--- Begin ---
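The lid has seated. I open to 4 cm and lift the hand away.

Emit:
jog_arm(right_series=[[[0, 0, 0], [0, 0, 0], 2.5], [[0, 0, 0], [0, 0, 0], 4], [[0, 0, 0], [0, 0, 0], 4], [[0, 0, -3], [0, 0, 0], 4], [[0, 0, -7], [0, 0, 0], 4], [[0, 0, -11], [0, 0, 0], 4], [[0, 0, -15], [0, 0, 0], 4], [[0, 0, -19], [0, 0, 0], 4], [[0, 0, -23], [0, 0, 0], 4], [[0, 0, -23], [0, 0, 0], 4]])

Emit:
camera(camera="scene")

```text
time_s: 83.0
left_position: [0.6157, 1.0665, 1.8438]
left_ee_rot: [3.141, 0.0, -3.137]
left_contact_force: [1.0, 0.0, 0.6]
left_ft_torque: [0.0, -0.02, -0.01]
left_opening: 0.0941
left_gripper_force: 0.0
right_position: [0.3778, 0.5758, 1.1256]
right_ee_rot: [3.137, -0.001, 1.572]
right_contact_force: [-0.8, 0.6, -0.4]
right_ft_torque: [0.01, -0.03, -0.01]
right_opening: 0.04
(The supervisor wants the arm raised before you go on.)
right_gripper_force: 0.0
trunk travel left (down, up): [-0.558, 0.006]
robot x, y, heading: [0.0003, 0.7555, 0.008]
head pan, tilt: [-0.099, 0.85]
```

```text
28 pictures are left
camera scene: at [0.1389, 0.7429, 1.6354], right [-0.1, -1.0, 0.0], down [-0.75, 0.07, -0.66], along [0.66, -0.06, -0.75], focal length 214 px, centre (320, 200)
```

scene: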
--- End ---
--- Begin ---
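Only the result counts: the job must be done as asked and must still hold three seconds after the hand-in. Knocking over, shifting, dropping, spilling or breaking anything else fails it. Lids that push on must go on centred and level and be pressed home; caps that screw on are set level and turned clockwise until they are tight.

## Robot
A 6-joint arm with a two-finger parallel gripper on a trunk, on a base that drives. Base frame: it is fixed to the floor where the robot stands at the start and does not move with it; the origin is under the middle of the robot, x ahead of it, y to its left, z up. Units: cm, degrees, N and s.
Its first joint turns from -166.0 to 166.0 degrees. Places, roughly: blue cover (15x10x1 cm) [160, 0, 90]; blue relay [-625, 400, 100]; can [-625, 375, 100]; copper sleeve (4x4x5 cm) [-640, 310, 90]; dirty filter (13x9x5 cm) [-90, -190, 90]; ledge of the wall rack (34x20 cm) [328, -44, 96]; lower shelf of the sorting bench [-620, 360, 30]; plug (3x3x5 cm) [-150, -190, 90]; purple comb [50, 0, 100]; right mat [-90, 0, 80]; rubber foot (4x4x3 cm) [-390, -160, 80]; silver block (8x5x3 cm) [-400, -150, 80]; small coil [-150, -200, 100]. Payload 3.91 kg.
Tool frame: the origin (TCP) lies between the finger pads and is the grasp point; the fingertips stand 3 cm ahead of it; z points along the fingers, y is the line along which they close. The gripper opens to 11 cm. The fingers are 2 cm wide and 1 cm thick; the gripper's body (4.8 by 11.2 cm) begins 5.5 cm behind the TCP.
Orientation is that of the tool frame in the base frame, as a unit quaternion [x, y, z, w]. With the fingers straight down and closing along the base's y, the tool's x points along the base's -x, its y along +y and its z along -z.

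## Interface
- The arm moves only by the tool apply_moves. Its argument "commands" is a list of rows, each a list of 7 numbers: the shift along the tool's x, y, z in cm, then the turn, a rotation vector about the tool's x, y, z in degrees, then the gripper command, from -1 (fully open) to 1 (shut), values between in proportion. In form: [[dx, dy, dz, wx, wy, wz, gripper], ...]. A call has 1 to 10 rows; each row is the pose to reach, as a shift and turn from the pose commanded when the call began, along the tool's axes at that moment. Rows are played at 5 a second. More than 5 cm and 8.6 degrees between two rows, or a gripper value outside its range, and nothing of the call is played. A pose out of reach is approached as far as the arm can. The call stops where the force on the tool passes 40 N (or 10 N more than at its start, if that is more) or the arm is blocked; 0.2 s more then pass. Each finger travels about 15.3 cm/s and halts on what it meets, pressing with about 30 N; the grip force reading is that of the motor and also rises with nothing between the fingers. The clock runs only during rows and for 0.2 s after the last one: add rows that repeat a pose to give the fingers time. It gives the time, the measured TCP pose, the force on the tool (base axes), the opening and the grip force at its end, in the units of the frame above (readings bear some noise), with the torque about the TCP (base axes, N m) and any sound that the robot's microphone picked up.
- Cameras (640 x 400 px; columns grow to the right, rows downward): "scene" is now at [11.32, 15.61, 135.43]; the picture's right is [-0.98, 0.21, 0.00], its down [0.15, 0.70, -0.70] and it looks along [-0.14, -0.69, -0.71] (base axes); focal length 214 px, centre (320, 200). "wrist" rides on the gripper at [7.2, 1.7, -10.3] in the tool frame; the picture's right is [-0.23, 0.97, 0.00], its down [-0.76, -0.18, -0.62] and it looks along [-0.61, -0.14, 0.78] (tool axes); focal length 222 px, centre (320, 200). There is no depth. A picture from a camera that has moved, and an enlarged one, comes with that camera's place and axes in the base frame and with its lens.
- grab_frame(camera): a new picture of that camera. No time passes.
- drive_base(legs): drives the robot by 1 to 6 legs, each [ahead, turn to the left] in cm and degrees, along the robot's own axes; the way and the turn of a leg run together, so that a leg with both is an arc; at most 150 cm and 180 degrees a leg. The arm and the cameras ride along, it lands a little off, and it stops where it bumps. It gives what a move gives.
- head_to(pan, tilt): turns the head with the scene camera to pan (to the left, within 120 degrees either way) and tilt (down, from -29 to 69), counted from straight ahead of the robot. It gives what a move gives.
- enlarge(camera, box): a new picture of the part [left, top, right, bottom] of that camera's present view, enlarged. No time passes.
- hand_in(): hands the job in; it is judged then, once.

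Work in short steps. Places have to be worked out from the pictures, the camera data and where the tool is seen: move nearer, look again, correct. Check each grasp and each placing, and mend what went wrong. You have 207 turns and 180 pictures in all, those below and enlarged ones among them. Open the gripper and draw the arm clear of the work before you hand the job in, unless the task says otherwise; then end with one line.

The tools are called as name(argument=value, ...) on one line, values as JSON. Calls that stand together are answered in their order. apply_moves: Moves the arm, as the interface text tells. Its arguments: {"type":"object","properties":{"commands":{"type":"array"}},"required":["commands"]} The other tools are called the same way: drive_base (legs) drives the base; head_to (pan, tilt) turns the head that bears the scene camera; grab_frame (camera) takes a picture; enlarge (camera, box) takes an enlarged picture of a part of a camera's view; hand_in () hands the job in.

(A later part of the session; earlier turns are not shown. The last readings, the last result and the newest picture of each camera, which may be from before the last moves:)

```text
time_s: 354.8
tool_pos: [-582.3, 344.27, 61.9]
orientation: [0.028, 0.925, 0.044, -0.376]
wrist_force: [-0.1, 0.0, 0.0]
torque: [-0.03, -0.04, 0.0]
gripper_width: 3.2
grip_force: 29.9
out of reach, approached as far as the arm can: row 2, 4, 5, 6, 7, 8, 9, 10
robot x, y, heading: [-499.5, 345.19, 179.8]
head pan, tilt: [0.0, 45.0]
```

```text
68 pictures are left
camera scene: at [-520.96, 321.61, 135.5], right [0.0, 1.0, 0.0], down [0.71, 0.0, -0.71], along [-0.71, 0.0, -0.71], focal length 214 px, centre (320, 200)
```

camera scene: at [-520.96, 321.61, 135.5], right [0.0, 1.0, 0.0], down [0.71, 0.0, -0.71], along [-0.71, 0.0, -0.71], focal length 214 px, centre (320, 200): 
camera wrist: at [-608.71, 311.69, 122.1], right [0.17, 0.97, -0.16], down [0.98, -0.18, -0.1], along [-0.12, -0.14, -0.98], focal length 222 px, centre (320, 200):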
--- End ---
--- Begin ---
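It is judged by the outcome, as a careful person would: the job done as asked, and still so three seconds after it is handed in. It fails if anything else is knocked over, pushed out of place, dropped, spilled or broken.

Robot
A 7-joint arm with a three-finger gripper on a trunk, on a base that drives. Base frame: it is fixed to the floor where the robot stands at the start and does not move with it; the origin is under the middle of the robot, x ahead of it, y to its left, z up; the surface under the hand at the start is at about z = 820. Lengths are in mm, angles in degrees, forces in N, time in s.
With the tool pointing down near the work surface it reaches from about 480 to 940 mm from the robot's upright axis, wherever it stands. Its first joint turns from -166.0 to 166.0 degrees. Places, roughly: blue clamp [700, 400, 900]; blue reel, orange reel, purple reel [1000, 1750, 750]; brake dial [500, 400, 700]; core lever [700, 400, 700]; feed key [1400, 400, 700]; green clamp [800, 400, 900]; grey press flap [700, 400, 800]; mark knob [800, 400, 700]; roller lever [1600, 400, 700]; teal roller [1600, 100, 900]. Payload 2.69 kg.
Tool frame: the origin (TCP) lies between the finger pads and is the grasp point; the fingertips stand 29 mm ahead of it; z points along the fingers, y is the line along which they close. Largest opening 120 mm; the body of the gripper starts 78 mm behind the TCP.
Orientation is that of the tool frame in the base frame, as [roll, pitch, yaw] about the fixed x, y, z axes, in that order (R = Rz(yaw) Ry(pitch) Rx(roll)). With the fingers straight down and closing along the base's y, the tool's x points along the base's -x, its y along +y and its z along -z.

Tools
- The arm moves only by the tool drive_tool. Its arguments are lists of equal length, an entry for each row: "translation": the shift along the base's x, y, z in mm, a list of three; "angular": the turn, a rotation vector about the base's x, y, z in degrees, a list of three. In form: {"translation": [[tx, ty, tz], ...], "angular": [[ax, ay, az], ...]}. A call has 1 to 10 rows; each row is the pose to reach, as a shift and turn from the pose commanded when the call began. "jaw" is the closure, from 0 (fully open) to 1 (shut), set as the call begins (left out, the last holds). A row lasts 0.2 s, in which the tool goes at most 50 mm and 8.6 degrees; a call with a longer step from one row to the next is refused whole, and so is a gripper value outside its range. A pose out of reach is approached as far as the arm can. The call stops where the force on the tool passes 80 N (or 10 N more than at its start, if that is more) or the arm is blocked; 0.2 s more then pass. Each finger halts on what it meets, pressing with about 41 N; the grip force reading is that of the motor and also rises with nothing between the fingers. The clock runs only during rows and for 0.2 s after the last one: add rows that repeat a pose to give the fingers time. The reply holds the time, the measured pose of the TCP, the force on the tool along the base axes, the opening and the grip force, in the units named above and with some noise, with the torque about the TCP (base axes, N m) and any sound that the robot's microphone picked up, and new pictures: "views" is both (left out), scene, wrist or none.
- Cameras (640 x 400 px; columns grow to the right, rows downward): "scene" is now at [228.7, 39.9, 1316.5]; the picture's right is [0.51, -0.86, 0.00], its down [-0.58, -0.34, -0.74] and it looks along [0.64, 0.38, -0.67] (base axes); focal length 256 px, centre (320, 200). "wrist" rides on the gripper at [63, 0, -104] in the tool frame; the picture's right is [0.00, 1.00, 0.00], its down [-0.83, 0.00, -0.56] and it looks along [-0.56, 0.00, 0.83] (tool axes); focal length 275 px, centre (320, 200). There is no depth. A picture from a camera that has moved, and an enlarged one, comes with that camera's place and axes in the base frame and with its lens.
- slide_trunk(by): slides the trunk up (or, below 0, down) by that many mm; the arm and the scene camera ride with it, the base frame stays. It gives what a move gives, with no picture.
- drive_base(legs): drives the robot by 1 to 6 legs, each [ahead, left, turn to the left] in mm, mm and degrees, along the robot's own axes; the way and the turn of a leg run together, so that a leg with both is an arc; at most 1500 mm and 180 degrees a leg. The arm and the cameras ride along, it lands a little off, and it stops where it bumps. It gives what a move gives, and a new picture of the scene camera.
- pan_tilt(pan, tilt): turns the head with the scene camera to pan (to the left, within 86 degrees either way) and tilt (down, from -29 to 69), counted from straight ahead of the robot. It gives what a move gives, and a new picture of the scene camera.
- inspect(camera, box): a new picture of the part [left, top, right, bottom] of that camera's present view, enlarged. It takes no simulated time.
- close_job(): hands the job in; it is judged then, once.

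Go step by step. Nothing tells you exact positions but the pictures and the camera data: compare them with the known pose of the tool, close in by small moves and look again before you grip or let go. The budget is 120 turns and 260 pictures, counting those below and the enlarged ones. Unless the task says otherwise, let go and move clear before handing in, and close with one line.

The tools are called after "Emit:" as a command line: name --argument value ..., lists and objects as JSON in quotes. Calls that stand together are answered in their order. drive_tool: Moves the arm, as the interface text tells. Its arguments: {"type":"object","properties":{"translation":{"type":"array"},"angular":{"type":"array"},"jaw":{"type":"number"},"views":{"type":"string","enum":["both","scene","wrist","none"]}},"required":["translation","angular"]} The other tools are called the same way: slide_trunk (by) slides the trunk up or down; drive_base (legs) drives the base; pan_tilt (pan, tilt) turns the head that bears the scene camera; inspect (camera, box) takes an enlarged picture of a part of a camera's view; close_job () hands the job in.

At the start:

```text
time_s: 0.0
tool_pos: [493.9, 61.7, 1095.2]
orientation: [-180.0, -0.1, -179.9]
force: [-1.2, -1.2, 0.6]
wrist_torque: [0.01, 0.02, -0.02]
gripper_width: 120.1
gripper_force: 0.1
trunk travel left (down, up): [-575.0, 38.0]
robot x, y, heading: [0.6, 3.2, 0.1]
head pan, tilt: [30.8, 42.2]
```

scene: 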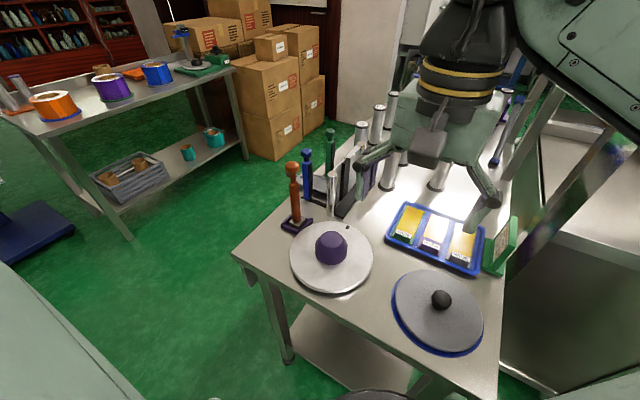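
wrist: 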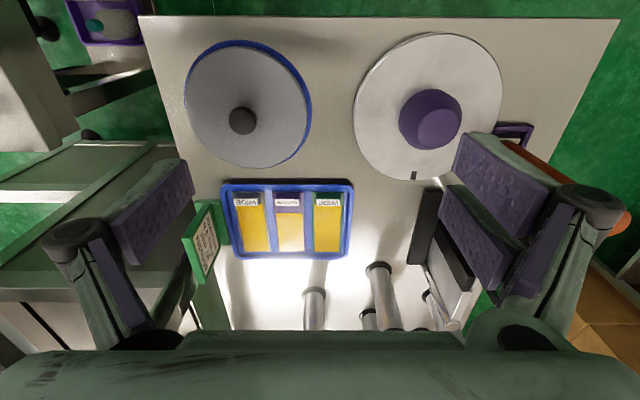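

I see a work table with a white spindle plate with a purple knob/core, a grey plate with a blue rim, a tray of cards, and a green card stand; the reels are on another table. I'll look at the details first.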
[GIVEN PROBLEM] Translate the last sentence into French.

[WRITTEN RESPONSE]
--- End ---
Extract every line above that contains the word "present".

[WRITTEN RESPONSE]
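- enlarge(camera, box): a new picture of the part [left, top, right, bottom] of that camera's present view, enlarged. No time passes.
- inspect(camera, box): a new picture of the part [left, top, right, bottom] of that camera's present view, enlarged. It takes no simulated time.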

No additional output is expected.